1 1/2 oz Diabolique Bourbon
3/4 oz Campari
3/4 oz Lacuesta Sweet Vermouth
1/4 oz Kümmel
1 dash Angostura Bitters

Stir with ice and strain into a cocktail glass.
For my second drink at Estragon, bartender Sahil Mehta mentioned that he had used kümmel in another drink called the Adams. The Adams was named after a guest who requested something similar to a Boulevardier, and Sahil took the idea in a more spiced route. On the nose, the Bourbon and Campari aromas were joined by the caraway and cumen of the kümmel. Next, a grape sip led into whiskey, Campari, and a chocolatey note on the swallow. After a few swallows, the kümmel began to work rather well to complement this chocolate aspect.

3 comments:

CST said...

Wow...this newbie is impressed! Just found you and can't wait to learn more...in the meanwhile, can you help me figure out why my new batch of blackberry shrub won't stop bubbling even after I've added vinegar? Help, I promise you a bottle if you can help me figure it out...BTW this is NOT my first shrub rodeo....been making them with much success. In fact, am just about to bottle my first batch of Uniquely San Antonio Loquat Shrub...would you like to play with some? I'll just hope and wish for a response in your comments...while I learn to make some of these awesome sounding drinks! Thanks in advance...CST

frederic said...

It depends on how you're making the shrub -- like if you let it ferment with the sugar for a while before adding the vinegar or if you do it a hot method like making a syrup and then adding in the vinegar.

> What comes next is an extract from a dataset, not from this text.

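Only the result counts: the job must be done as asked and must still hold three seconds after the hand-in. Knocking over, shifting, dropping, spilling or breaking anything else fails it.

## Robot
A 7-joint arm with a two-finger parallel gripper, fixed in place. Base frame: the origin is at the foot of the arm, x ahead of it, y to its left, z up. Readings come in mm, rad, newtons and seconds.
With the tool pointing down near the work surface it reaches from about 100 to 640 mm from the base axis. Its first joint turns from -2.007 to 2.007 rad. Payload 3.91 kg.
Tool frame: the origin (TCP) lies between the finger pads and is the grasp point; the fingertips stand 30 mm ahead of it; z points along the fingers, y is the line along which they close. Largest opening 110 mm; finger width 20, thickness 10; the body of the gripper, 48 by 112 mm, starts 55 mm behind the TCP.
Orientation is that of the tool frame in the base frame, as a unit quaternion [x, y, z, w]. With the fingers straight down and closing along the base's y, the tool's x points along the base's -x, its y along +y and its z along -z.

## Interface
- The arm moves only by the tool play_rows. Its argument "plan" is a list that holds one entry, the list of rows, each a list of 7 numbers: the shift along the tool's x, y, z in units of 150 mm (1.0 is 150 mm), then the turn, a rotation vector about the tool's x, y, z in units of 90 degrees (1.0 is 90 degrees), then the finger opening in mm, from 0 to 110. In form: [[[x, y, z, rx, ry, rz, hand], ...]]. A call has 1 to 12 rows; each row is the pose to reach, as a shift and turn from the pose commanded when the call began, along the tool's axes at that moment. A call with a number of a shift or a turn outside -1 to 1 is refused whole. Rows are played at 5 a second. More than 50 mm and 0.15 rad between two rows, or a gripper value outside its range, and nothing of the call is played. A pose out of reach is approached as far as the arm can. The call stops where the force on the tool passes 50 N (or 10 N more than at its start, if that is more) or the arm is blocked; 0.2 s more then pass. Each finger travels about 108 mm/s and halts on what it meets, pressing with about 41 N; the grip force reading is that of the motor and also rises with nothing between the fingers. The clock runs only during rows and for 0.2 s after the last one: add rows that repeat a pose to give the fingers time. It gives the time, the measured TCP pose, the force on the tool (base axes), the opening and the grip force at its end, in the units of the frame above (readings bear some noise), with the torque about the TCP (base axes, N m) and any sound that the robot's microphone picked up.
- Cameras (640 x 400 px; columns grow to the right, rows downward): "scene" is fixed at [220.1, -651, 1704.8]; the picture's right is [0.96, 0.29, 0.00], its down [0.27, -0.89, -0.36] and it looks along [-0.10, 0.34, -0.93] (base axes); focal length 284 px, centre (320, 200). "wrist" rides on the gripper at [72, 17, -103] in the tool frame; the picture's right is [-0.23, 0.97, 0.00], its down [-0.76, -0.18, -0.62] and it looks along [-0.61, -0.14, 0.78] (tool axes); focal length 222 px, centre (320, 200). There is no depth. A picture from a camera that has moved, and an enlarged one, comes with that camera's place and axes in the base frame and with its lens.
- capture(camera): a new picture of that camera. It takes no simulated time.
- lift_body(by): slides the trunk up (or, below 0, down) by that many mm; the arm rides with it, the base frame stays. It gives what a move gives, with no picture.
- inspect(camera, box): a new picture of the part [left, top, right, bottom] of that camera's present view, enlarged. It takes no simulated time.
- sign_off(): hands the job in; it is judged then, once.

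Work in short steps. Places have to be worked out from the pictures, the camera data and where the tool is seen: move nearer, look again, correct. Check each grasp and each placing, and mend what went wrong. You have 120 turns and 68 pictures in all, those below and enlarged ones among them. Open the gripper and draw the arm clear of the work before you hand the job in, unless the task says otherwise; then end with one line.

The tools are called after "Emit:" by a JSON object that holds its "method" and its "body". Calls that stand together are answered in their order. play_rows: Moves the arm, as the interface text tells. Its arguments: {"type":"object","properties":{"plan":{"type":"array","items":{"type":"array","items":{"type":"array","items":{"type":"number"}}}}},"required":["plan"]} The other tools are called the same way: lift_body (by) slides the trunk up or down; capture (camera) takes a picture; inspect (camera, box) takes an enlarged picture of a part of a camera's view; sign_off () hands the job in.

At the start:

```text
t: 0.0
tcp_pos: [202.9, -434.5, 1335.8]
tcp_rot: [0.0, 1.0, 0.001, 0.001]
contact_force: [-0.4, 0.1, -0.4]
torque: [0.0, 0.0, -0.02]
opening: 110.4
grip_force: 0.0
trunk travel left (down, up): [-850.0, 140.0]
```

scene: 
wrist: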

With the former, the yeast and acetobacter will work in conjunction with the other. The yeast will break down sugar into ethanol and carbon dioxide (the likely bubbles you're seeing) and the live microbes in many vinegars (not in industrial vinegars cleaned up over a still) will convert the ethanol into acetic acid/vinegar.

Read more: http://cocktailvirgin.blogspot.com/2010/08/notes-about-shrubs.html

CST said...

Thanks so much for your response, Frederic.
Should have told you yesterday that the reason I am so impressed with "the adams" is that my Hungarian grandmother sipped kummel as an aperitif...it was so amazing to me that caraway seeds could be become something so exotic...now I can try it myself.
I am especially grateful for your input about my blackberry shrub...which, by the way looks far less bubbly today. Your oh-so scientific expertise is much appreciated. In fact, if you'd share some sort of mailing address, my partner and I will ship some right off for you to experiment with. We have made at least a dozen varieties so far, using the very finest locally sourced fruit and are quite proud of them...Uniquely San Antonio Loquat is our latest endeavor and would certainly be included. Again, please know that you have some enthusiastic new followers in San Antonio, Texas.